YOUR OBJECTIVE: Repeat every line of the listing below exactly, minus the pictures. Format the lines as a JSON array of strings and drop empty lines.
==================================================
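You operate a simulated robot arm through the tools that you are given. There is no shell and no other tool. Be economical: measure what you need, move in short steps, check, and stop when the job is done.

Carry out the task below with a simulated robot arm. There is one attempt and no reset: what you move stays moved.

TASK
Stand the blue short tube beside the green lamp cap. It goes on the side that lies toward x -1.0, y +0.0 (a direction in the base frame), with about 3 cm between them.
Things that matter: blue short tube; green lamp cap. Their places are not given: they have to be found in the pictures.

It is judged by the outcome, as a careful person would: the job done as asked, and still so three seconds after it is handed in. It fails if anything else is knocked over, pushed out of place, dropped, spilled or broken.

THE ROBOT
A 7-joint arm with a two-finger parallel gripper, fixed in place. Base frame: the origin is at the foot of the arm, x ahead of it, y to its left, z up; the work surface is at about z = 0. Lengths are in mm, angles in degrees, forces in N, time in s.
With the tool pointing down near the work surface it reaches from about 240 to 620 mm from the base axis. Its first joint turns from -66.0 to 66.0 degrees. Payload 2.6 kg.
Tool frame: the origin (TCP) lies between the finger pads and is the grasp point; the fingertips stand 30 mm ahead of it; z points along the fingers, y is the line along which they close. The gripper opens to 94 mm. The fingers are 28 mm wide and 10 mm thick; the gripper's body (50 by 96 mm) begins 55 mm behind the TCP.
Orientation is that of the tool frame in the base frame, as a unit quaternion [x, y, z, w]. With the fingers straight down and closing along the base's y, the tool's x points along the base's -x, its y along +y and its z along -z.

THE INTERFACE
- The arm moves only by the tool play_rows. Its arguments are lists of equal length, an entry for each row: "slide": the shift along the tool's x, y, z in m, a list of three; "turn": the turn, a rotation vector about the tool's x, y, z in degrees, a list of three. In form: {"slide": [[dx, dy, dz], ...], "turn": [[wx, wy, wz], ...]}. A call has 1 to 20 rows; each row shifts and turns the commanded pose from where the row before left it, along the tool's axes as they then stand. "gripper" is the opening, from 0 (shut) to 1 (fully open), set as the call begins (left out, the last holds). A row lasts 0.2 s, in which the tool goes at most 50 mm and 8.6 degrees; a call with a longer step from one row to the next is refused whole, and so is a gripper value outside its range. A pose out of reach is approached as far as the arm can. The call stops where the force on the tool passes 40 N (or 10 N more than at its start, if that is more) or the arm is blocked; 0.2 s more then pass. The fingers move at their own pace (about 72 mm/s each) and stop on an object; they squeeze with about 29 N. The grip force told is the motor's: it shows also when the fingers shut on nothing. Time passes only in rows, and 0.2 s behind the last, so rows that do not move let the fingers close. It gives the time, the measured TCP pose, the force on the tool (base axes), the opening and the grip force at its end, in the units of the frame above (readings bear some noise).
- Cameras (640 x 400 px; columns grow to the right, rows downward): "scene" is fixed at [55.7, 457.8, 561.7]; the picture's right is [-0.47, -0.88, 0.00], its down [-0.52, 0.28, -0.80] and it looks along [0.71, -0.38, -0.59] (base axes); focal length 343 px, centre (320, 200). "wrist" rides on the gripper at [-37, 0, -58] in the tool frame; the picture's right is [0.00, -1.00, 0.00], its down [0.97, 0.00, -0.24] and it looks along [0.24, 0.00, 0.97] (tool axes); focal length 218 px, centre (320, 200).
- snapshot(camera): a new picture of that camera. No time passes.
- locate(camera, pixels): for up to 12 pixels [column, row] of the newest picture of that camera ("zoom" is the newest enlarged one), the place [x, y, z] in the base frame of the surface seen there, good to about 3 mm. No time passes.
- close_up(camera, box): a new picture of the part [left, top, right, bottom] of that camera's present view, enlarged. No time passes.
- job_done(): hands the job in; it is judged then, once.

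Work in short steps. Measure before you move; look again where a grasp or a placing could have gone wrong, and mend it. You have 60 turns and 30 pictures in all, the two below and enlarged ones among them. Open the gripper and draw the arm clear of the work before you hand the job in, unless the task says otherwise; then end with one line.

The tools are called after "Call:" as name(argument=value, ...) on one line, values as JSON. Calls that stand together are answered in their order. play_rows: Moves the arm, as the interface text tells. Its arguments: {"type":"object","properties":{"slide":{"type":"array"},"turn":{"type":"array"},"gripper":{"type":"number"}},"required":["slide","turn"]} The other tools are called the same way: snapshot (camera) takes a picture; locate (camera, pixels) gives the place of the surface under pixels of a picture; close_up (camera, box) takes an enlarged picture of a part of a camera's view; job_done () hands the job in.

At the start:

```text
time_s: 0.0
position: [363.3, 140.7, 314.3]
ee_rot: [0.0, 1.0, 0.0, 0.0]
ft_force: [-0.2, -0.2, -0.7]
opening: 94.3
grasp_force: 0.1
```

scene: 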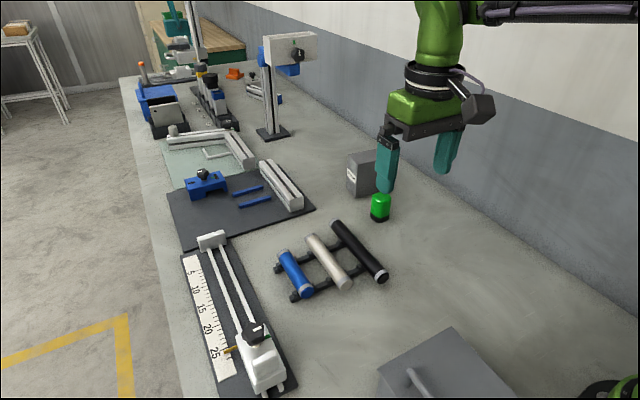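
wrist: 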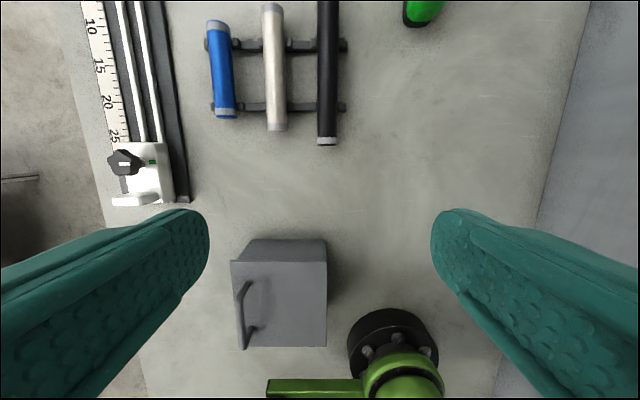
==================================================
SOLUTION TO THE PROBLEM:
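[
  "You operate a simulated robot arm through the tools that you are given. There is no shell and no other tool. Be economical: measure what you need, move in short steps, check, and stop when the job is done.",
  "Carry out the task below with a simulated robot arm. There is one attempt and no reset: what you move stays moved.",
  "TASK",
  "Stand the blue short tube beside the green lamp cap. It goes on the side that lies toward x -1.0, y +0.0 (a direction in the base frame), with about 3 cm between them.",
  "Things that matter: blue short tube; green lamp cap. Their places are not given: they have to be found in the pictures.",
  "It is judged by the outcome, as a careful person would: the job done as asked, and still so three seconds after it is handed in. It fails if anything else is knocked over, pushed out of place, dropped, spilled or broken.",
  "THE ROBOT",
  "A 7-joint arm with a two-finger parallel gripper, fixed in place. Base frame: the origin is at the foot of the arm, x ahead of it, y to its left, z up; the work surface is at about z = 0. Lengths are in mm, angles in degrees, forces in N, time in s.",
  "With the tool pointing down near the work surface it reaches from about 240 to 620 mm from the base axis. Its first joint turns from -66.0 to 66.0 degrees. Payload 2.6 kg.",
  "Tool frame: the origin (TCP) lies between the finger pads and is the grasp point; the fingertips stand 30 mm ahead of it; z points along the fingers, y is the line along which they close. The gripper opens to 94 mm. The fingers are 28 mm wide and 10 mm thick; the gripper's body (50 by 96 mm) begins 55 mm behind the TCP.",
  "Orientation is that of the tool frame in the base frame, as a unit quaternion [x, y, z, w]. With the fingers straight down and closing along the base's y, the tool's x points along the base's -x, its y along +y and its z along -z.",
  "THE INTERFACE",
  "- The arm moves only by the tool play_rows. Its arguments are lists of equal length, an entry for each row: \"slide\": the shift along the tool's x, y, z in m, a list of three; \"turn\": the turn, a rotation vector about the tool's x, y, z in degrees, a list of three. In form: {\"slide\": [[dx, dy, dz], ...], \"turn\": [[wx, wy, wz], ...]}. A call has 1 to 20 rows; each row shifts and turns the commanded pose from where the row before left it, along the tool's axes as they then stand. \"gripper\" is the opening, from 0 (shut) to 1 (fully open), set as the call begins (left out, the last holds). A row lasts 0.2 s, in which the tool goes at most 50 mm and 8.6 degrees; a call with a longer step from one row to the next is refused whole, and so is a gripper value outside its range. A pose out of reach is approached as far as the arm can. The call stops where the force on the tool passes 40 N (or 10 N more than at its start, if that is more) or the arm is blocked; 0.2 s more then pass. The fingers move at their own pace (about 72 mm/s each) and stop on an object; they squeeze with about 29 N. The grip force told is the motor's: it shows also when the fingers shut on nothing. Time passes only in rows, and 0.2 s behind the last, so rows that do not move let the fingers close. It gives the time, the measured TCP pose, the force on the tool (base axes), the opening and the grip force at its end, in the units of the frame above (readings bear some noise).",
  "- Cameras (640 x 400 px; columns grow to the right, rows downward): \"scene\" is fixed at [55.7, 457.8, 561.7]; the picture's right is [-0.47, -0.88, 0.00], its down [-0.52, 0.28, -0.80] and it looks along [0.71, -0.38, -0.59] (base axes); focal length 343 px, centre (320, 200). \"wrist\" rides on the gripper at [-37, 0, -58] in the tool frame; the picture's right is [0.00, -1.00, 0.00], its down [0.97, 0.00, -0.24] and it looks along [0.24, 0.00, 0.97] (tool axes); focal length 218 px, centre (320, 200).",
  "- snapshot(camera): a new picture of that camera. No time passes.",
  "- locate(camera, pixels): for up to 12 pixels [column, row] of the newest picture of that camera (\"zoom\" is the newest enlarged one), the place [x, y, z] in the base frame of the surface seen there, good to about 3 mm. No time passes.",
  "- close_up(camera, box): a new picture of the part [left, top, right, bottom] of that camera's present view, enlarged. No time passes.",
  "- job_done(): hands the job in; it is judged then, once.",
  "Work in short steps. Measure before you move; look again where a grasp or a placing could have gone wrong, and mend it. You have 60 turns and 30 pictures in all, the two below and enlarged ones among them. Open the gripper and draw the arm clear of the work before you hand the job in, unless the task says otherwise; then end with one line.",
  "The tools are called after \"Call:\" as name(argument=value, ...) on one line, values as JSON. Calls that stand together are answered in their order. play_rows: Moves the arm, as the interface text tells. Its arguments: {\"type\":\"object\",\"properties\":{\"slide\":{\"type\":\"array\"},\"turn\":{\"type\":\"array\"},\"gripper\":{\"type\":\"number\"}},\"required\":[\"slide\",\"turn\"]} The other tools are called the same way: snapshot (camera) takes a picture; locate (camera, pixels) gives the place of the surface under pixels of a picture; close_up (camera, box) takes an enlarged picture of a part of a camera's view; job_done () hands the job in.",
  "At the start:",
  "```text",
  "time_s: 0.0",
  "position: [363.3, 140.7, 314.3]",
  "ee_rot: [0.0, 1.0, 0.0, 0.0]",
  "ft_force: [-0.2, -0.2, -0.7]",
  "opening: 94.3",
  "grasp_force: 0.1",
  "```",
  "scene: ",
  "wrist: "
]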